Food media beyond the realm of restaurant reviews has long been stuck in a place that depends either on process (cooking shows and recipes), or on history and context (the story of a dish or an ingredient). Some very good personal essays and a vigorous body of reporting on the intersection of environment, agriculture, health and politics have also emerged from the newish American obsession with food. And outlets such as Food is the New Rock and Taste have placed food on the wider cultural continuum, alongside music and in conversation with a formal tradition.

Just as Pauline Kael changed the way we talk about movies, demonstrating that art made for commercial purposes can still be culturally significant, Chang constructs his own critical theory of food. He explores the intentions and influences that inform chefs’ food—not simply from an ethnic standpoint, but from an experiential one, too. He wants to know what themes other chefs are obsessed with and what common questions and preoccupations arise when you compare different food cultures.

“I feel like by bringing Taco Bell in here, it’s like having three Lester Bangs talk about Led Zeppelin,” Chang says in a segment in which he, Peter Meehan, his regular collaborator; Jonathan Gold, a food writer for the L.A. Times, and Gustavo Arellano, a journalist who has written extensively about Mexican food, drive around Los Angeles eating tacos.

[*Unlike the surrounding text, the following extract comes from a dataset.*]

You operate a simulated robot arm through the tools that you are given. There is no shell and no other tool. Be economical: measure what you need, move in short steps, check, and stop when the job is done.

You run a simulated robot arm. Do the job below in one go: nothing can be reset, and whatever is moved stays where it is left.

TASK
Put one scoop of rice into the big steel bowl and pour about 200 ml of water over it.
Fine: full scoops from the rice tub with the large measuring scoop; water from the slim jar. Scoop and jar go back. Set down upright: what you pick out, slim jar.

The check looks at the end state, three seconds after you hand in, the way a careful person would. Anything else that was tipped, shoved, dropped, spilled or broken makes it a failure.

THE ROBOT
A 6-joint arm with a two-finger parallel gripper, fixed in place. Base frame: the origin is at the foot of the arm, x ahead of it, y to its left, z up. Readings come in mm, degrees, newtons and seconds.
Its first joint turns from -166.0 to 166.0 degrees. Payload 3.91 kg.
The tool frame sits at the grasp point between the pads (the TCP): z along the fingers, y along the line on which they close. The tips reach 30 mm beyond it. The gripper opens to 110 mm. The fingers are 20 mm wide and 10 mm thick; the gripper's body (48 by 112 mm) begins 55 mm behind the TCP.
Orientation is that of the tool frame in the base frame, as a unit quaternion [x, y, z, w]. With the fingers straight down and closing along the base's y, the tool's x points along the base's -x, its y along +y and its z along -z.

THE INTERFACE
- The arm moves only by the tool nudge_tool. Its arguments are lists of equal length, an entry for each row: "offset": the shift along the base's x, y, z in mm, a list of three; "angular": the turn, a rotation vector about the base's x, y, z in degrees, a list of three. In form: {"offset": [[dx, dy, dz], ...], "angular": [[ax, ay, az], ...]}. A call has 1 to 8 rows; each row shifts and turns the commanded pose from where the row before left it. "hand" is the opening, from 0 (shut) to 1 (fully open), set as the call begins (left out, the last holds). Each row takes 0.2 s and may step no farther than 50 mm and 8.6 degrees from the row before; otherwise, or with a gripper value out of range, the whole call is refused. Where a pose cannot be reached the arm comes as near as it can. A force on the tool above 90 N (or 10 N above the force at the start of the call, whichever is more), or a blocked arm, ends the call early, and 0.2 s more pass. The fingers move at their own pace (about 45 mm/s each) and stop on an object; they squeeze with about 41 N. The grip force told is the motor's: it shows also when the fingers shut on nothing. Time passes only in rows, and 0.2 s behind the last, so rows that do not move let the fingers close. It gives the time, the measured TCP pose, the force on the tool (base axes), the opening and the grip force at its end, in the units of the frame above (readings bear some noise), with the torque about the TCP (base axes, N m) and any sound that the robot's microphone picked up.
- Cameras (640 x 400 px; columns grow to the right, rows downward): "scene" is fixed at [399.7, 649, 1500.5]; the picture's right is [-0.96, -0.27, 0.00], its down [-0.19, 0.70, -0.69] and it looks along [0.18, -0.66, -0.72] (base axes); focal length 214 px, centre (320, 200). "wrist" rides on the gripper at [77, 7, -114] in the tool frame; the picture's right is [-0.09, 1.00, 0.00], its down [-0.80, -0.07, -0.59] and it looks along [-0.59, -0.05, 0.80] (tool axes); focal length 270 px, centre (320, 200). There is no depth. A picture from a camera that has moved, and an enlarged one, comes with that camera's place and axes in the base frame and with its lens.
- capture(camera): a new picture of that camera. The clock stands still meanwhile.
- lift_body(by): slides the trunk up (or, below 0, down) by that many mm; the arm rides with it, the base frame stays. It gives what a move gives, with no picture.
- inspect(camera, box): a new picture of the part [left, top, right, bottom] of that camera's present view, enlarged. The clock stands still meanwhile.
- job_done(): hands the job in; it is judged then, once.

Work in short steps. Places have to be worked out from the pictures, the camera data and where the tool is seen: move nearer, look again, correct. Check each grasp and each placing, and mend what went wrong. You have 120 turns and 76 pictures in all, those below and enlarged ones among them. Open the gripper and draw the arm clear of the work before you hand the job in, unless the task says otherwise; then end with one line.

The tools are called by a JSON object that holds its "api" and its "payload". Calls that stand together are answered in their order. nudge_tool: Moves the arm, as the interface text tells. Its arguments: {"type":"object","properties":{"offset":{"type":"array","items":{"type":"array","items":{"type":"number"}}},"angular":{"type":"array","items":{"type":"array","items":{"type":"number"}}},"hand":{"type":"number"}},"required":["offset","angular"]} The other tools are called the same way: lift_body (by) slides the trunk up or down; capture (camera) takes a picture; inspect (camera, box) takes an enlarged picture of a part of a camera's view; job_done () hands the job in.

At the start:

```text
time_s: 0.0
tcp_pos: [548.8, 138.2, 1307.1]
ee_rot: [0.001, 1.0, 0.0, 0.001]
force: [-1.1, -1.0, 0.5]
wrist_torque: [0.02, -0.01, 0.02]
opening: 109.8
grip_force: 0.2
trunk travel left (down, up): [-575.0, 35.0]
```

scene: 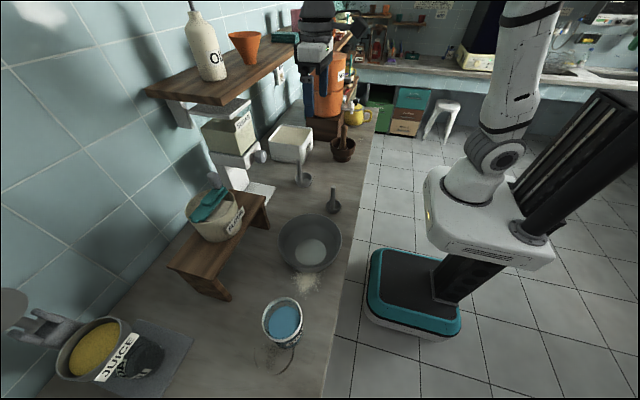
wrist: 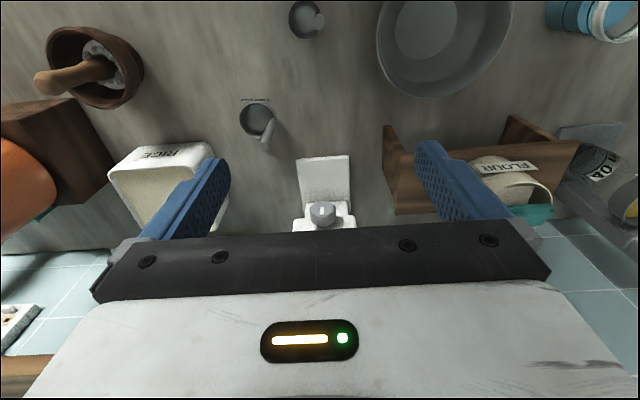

Though the comparison to the legendary American music journalist may be a stretch, the cultural criticism of music went through similar growing pains to food media, in the 1960s and 1970s. “I remember how dramatic—and inspiring—it seemed in the Seventies when John Rockwell and Robert Palmer began writing seriously about punk in the New York Times,” Anthony DeCurtis, a long-time Rolling Stone editor and English professor at the University of Pennsylvania, wrote in an email.

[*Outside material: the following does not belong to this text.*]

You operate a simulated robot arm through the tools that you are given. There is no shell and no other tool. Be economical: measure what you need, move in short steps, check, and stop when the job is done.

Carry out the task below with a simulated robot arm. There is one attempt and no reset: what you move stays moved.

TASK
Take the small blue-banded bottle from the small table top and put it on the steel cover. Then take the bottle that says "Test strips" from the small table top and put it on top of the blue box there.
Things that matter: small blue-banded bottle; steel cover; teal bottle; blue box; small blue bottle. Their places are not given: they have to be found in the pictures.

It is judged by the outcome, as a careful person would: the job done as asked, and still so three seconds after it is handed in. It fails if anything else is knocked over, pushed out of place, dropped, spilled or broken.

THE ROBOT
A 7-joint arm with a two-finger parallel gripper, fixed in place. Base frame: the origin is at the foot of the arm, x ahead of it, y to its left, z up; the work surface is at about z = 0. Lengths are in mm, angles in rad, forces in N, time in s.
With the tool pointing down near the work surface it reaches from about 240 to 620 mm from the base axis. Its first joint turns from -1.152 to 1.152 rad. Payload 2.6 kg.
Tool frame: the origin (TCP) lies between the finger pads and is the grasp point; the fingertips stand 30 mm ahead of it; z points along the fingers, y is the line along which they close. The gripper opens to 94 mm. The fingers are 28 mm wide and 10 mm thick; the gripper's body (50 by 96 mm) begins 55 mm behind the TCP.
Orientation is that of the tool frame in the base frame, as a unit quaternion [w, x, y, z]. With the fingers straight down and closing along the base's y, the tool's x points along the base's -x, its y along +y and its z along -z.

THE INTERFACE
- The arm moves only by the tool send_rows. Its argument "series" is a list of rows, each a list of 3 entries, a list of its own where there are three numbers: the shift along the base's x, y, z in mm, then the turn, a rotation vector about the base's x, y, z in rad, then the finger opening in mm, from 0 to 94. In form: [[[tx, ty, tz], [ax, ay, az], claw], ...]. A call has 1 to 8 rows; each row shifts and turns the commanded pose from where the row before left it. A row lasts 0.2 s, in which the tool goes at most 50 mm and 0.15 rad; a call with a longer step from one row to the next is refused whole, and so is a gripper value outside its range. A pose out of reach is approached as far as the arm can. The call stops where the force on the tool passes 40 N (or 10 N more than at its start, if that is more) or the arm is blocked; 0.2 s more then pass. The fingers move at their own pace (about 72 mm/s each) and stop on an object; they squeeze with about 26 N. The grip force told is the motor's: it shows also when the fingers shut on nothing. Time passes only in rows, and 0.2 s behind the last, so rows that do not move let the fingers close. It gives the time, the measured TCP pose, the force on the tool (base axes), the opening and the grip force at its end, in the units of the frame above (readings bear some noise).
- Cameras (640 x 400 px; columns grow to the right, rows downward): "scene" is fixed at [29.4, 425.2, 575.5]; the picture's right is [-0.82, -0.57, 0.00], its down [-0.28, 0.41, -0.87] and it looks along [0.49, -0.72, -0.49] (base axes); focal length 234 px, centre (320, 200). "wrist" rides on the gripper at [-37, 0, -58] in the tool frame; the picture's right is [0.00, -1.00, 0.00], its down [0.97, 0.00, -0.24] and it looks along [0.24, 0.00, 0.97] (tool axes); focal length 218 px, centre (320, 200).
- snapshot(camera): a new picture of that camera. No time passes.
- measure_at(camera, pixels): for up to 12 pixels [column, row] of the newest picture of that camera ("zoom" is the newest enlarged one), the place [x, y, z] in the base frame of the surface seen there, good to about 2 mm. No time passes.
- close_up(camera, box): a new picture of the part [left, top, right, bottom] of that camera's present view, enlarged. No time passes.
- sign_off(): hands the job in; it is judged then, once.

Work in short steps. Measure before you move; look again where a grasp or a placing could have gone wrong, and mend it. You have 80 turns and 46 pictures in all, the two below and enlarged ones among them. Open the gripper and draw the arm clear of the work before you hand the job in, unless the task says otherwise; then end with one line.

Chang and his band of bros aren’t perhaps on the bleeding edge of culture in the same way that Robert Palmer was in suggesting that Times readers explore the Bowery’s music scene in 1977, but he mounts a convincing defense against the argument that food isn’t worth the same intellectual energy as art.

In declaring the idea of authenticity his enemy, which he does many times throughout Ugly Delicious, Chang recalls Harold Bloom’s influencer theory. Bloom, a professor of English at Yale and one of the most prolific literary critics of the twentieth century, has suggested that for the poet, what starts as a love affair with the body of work that pre-exists one’s own work, inevitably changes into an antagonistic relationship. That to truly create something new, it’s necessary to “misread” the work that comes before, and make your own correction, to move art forward and create a distinct voice.

What else is Chang doing in the kitchen when he uses instant ramen to make the classic Italian dish cacio e pepe? When as a Korean-American he opens a noodle bar with a Japanese name and his riffs on dishes from around Asia on the menu?

There are plenty of criticisms to make of Ugly Delicious. Chang intentionally models for readers the obnoxious “badgering” of waiters for the “secret menu” in a Chinese-American restaurant at one point. He cops to being a snob while hating snobs. Too many of its nonsense bits must have seemed funny on paper, but are just annoying to the viewer.

Like any cultural critic, Chang really needed a stronger editor to push him and ask harder questions. If he’s going to charge chefs with the task of suffering for their art, earning the right to reject authenticity, then he should be up to the equally painful process of realizing that not all of his ideas are good ones. He’s just lucky that so many of them are.